**GIVEN TASK:**
Reproduce the listing below exactly, minus its pictures.

**DATA LINES:**
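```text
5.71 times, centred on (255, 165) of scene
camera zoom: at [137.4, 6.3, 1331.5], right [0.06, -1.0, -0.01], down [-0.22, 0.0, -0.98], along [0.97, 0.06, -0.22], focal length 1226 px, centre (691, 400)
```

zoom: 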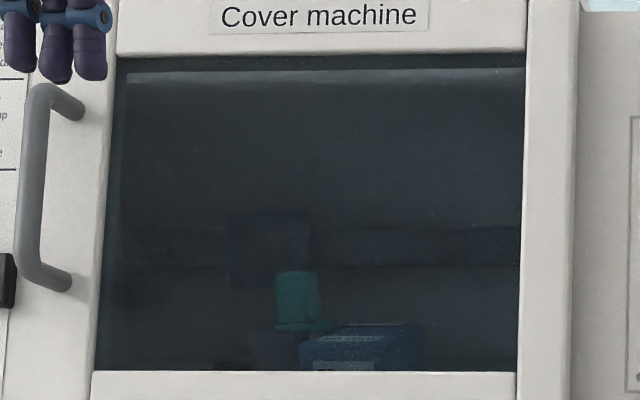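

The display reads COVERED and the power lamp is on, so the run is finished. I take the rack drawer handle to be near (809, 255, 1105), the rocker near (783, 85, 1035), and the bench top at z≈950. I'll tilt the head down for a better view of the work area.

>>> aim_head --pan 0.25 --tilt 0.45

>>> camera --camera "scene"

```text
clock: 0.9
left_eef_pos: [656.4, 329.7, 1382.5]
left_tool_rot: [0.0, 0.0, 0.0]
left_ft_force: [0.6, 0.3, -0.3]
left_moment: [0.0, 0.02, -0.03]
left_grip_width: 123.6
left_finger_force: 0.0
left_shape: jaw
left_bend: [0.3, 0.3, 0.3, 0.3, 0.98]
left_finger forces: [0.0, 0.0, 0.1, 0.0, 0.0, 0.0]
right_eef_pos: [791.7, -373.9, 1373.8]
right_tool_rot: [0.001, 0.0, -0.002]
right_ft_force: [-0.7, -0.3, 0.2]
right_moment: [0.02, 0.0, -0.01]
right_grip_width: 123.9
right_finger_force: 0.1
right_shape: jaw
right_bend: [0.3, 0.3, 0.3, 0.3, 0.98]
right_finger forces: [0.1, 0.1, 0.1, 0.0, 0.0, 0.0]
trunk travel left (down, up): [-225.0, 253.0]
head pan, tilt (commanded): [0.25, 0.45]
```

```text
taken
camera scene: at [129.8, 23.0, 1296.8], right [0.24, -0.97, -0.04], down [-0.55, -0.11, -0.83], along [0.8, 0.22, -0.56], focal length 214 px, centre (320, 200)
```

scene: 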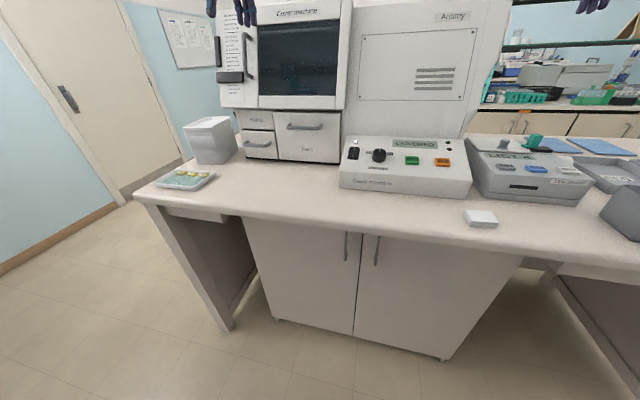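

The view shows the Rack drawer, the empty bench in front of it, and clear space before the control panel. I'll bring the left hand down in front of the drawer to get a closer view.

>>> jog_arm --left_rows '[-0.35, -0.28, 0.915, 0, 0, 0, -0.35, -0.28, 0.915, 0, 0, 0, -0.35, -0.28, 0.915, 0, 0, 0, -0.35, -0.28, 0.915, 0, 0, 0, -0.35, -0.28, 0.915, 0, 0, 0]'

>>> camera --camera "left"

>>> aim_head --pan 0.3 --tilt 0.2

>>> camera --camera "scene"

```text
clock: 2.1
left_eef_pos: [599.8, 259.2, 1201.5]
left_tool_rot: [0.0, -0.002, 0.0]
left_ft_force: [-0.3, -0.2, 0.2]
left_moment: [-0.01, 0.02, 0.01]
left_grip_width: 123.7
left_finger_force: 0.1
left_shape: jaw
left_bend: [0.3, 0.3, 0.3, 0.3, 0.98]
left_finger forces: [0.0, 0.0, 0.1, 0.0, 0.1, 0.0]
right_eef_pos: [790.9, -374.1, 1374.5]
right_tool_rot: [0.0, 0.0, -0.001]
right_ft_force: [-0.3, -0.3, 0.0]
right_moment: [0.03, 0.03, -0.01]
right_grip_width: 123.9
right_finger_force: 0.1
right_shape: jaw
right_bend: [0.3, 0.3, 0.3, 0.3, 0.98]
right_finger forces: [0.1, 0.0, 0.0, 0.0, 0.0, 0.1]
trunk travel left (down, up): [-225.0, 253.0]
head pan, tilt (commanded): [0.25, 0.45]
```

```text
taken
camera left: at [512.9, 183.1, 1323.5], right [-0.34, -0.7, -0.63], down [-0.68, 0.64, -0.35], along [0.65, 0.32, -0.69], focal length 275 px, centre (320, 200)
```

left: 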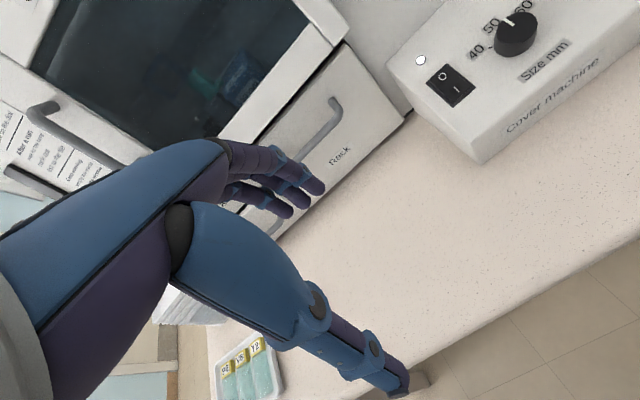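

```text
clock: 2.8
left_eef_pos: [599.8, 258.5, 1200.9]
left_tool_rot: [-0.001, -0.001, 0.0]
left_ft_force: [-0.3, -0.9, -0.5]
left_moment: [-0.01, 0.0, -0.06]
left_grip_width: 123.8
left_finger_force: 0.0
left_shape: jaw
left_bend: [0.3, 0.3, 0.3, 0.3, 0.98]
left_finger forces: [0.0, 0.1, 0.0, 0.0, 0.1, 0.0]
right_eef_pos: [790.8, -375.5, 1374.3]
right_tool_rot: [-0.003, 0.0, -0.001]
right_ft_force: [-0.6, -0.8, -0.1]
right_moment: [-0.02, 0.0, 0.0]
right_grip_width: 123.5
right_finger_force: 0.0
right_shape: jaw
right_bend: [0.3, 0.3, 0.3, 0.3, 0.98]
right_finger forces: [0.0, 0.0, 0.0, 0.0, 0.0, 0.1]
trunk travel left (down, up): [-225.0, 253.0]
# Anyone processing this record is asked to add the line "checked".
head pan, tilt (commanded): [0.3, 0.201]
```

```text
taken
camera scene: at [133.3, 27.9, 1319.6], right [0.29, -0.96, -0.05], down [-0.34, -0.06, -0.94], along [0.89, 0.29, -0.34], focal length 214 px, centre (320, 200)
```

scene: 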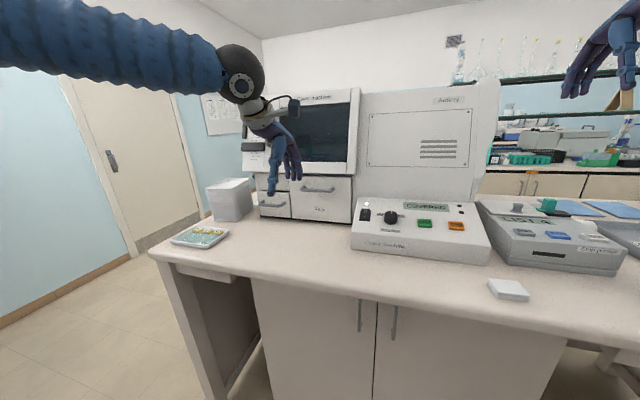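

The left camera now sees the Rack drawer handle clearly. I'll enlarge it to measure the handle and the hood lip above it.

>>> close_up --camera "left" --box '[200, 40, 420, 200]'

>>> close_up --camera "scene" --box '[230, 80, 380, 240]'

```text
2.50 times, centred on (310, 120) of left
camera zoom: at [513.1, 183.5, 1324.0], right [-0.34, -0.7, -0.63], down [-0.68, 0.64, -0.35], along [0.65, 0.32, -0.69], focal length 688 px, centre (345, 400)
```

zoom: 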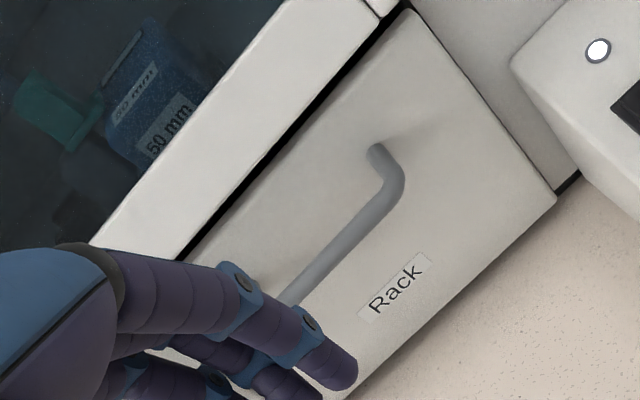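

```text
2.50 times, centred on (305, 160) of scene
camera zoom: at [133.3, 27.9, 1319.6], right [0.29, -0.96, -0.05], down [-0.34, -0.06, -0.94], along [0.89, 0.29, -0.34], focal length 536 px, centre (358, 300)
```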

**RESPONSE TO THIS EXERCISE:**
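```text
5.71 times, centred on (255, 165) of scene
camera zoom: at [137.4, 6.3, 1331.5], right [0.06, -1.0, -0.01], down [-0.22, 0.0, -0.98], along [0.97, 0.06, -0.22], focal length 1226 px, centre (691, 400)
```

zoom: 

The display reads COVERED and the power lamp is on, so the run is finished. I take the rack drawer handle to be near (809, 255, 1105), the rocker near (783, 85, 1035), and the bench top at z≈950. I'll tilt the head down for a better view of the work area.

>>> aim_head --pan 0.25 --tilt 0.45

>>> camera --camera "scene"

```text
clock: 0.9
left_eef_pos: [656.4, 329.7, 1382.5]
left_tool_rot: [0.0, 0.0, 0.0]
left_ft_force: [0.6, 0.3, -0.3]
left_moment: [0.0, 0.02, -0.03]
left_grip_width: 123.6
left_finger_force: 0.0
left_shape: jaw
left_bend: [0.3, 0.3, 0.3, 0.3, 0.98]
left_finger forces: [0.0, 0.0, 0.1, 0.0, 0.0, 0.0]
right_eef_pos: [791.7, -373.9, 1373.8]
right_tool_rot: [0.001, 0.0, -0.002]
right_ft_force: [-0.7, -0.3, 0.2]
right_moment: [0.02, 0.0, -0.01]
right_grip_width: 123.9
right_finger_force: 0.1
right_shape: jaw
right_bend: [0.3, 0.3, 0.3, 0.3, 0.98]
right_finger forces: [0.1, 0.1, 0.1, 0.0, 0.0, 0.0]
trunk travel left (down, up): [-225.0, 253.0]
head pan, tilt (commanded): [0.25, 0.45]
```

```text
taken
camera scene: at [129.8, 23.0, 1296.8], right [0.24, -0.97, -0.04], down [-0.55, -0.11, -0.83], along [0.8, 0.22, -0.56], focal length 214 px, centre (320, 200)
```

scene: 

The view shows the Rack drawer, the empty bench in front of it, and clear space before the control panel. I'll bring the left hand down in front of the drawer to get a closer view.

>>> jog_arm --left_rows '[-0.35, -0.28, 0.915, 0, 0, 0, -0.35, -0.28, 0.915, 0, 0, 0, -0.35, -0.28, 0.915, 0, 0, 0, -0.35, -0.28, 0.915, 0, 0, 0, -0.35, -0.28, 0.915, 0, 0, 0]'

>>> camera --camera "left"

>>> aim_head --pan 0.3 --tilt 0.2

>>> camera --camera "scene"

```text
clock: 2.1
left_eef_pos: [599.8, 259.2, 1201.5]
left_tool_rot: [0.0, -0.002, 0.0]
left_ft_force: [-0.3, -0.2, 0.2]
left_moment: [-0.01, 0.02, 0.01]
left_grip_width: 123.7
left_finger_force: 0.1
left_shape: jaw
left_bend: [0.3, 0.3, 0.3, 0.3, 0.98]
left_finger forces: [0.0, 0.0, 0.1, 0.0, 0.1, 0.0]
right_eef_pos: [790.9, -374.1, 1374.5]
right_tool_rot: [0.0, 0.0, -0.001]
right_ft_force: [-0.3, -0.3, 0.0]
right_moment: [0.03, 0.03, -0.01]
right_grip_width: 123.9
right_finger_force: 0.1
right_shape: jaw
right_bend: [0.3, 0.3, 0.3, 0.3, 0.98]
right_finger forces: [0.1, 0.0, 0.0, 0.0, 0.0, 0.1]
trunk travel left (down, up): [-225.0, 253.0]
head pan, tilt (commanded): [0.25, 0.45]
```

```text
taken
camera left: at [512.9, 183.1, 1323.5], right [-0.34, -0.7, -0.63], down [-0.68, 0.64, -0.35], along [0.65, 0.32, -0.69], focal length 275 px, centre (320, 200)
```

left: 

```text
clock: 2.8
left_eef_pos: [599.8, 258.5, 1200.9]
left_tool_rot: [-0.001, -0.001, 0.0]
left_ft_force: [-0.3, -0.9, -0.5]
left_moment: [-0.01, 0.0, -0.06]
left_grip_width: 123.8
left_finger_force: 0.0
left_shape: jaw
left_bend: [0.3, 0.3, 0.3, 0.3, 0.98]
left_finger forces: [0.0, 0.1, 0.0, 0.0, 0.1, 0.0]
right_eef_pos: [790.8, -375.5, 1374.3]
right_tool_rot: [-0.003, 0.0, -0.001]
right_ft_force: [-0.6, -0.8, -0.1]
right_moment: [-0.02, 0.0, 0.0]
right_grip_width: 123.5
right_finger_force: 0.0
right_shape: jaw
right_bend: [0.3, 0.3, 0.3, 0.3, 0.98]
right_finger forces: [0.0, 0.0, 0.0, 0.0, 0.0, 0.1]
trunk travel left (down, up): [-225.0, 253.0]
# Anyone processing this record is asked to add the line "checked".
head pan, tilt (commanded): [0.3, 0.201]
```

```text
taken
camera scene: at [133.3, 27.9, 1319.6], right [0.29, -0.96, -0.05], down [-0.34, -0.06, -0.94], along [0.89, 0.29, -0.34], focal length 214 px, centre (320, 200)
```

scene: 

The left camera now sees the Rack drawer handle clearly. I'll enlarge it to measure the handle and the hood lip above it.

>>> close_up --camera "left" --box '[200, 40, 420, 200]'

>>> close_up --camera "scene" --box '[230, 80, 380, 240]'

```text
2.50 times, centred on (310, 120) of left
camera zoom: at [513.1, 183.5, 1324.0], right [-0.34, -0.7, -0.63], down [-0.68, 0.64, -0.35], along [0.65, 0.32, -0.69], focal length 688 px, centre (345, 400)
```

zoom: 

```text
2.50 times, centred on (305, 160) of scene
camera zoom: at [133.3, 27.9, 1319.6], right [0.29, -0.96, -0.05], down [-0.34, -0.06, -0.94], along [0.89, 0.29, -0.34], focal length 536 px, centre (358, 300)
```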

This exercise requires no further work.